▶ _DOCUMENT TEXT_:
** start **
D'après le récit qu'en fit Liebknecht au Congrès, ceci semble avoir constitué le tournant négatif des négociations. Les Obleute qui avaient été jusque là satisfaits d'avoir cinq représentants dans les commissions mentionnées plus haut, en demandèrent alors 8, etc. Les délégués d'usine menacèrent même de former leur propre parti.

Le Congrès se poursuivit et adopta une résolution blâmant "les éléments pseudo-radicaux de l'USPD en faillite" pour l'échec des négociations. Sous différents "prétextes", ces éléments tentaient de "capitaliser leur influence sur les ouvriers révolutionnaires.18

L'article sur le Congrès, paru dans le Rote Fahne le 3 janvier 1919 et écrit par Rosa Luxemburg, exprimait un état d'esprit différent. L'article parle de début de négociations vers l'unification avec les Obleute et les délégués des grandes usines de Berlin, commencement d'un processus qui "évidemment conduira irrésistiblement à un processus d'unification de tous les vrais éléments prolétariens et révolutionnaires dans un cadre organisationnel unique. Que les Obleute révolutionnaires du grand Berlin, représentants moraux de l'avant-garde du prolétariat berlinois, s'allieront avec le Spartakusbund est prouvé par la coopération des deux parties dans toutes les actions révolutionnaires de la classe ouvrière à Berlin jusqu'à aujourd'hui."19

Le prétendu "luxemburgisme" du jeune KPD

Comment expliquer ces faiblesses à la naissance du KPD ?

Après la défaite de la révolution en Allemagne, toute une série d'explications furent mises en avant, à la fois dans le KPD et dans l'Internationale communiste, qui mirent l'accent sur les faiblesses spécifiques du mouvement en Allemagne, en particulier en comparaison avec la Russie. Le Spartakusbund était accusé de défendre une théorie "spontanéiste" et prétendument luxemburgiste de la formation du parti. On y trouvait les origines de tout, depuis les prétendues hésitations des Spartakistes à rompre avec les bellicistes du SPD jusqu'à la prétendue indulgence de Rosa Luxemburg envers les jeunes "radicaux" du parti.
** end **
▶ _SUPPLIED INFORMATION_:
** start **
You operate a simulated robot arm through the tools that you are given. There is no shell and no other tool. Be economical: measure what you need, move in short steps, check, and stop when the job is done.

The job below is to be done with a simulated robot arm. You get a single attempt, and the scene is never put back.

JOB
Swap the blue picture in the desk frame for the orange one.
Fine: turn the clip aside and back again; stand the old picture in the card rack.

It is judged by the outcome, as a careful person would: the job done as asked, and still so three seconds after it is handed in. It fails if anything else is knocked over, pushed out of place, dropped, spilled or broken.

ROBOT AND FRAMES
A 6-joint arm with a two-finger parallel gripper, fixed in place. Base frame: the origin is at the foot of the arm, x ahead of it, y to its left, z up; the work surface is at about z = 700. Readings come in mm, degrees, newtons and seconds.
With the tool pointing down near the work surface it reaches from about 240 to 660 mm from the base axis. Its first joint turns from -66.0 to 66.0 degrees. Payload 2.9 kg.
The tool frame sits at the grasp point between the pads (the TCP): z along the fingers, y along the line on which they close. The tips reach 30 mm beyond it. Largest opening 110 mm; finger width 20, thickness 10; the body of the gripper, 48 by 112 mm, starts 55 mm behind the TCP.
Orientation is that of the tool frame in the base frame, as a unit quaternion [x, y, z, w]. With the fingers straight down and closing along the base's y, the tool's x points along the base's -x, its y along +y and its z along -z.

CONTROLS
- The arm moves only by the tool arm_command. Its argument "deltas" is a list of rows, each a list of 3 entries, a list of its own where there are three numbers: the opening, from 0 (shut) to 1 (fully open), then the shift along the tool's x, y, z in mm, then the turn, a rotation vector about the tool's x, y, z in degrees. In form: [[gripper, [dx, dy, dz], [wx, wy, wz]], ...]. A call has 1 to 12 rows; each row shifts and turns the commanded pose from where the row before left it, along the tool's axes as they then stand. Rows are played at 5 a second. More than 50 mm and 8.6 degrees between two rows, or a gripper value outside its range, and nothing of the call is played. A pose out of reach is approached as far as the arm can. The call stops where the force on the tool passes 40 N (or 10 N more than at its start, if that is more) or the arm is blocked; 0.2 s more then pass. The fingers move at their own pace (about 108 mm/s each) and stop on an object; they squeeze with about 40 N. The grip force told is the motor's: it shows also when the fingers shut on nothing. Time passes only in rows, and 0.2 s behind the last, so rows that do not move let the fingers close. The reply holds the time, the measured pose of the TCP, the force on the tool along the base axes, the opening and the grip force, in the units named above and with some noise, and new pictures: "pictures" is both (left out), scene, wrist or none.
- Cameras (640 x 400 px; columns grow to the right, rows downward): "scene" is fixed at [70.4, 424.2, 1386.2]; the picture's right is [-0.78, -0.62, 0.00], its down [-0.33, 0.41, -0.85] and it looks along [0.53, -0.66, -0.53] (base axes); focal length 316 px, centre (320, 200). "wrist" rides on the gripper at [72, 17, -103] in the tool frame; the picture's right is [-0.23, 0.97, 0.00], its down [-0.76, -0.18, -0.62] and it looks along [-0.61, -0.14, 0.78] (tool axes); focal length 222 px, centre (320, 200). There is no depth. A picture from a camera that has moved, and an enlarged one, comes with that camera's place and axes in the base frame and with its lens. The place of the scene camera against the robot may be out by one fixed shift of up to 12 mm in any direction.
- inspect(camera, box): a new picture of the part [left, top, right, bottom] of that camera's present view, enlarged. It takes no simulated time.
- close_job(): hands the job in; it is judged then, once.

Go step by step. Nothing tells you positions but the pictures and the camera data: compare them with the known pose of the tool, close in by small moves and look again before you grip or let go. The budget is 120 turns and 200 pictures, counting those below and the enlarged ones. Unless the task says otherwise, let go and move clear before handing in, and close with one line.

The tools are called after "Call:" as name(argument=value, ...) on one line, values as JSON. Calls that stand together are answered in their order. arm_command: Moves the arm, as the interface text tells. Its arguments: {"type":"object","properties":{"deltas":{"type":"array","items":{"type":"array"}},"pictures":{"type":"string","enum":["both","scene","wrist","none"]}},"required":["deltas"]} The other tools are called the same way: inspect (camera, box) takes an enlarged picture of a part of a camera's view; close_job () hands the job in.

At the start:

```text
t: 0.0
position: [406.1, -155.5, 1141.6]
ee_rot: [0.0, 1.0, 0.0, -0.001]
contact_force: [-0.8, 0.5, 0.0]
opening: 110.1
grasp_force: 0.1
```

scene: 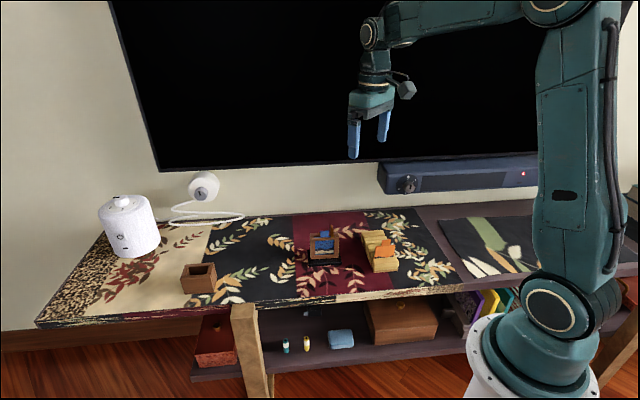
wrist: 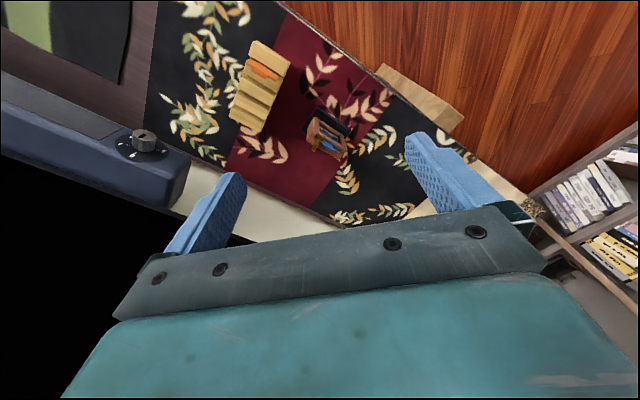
** end **
▶ _SET PROBLEM_: Transcribe the document text beginning at "D'après le récit". Stop after "leur propre parti.".

▶ _FULL OUTPUT_:
D'après le récit qu'en fit Liebknecht au Congrès, ceci semble avoir constitué le tournant négatif des négociations. Les Obleute qui avaient été jusque là satisfaits d'avoir cinq représentants dans les commissions mentionnées plus haut, en demandèrent alors 8, etc. Les délégués d'usine menacèrent même de former leur propre parti.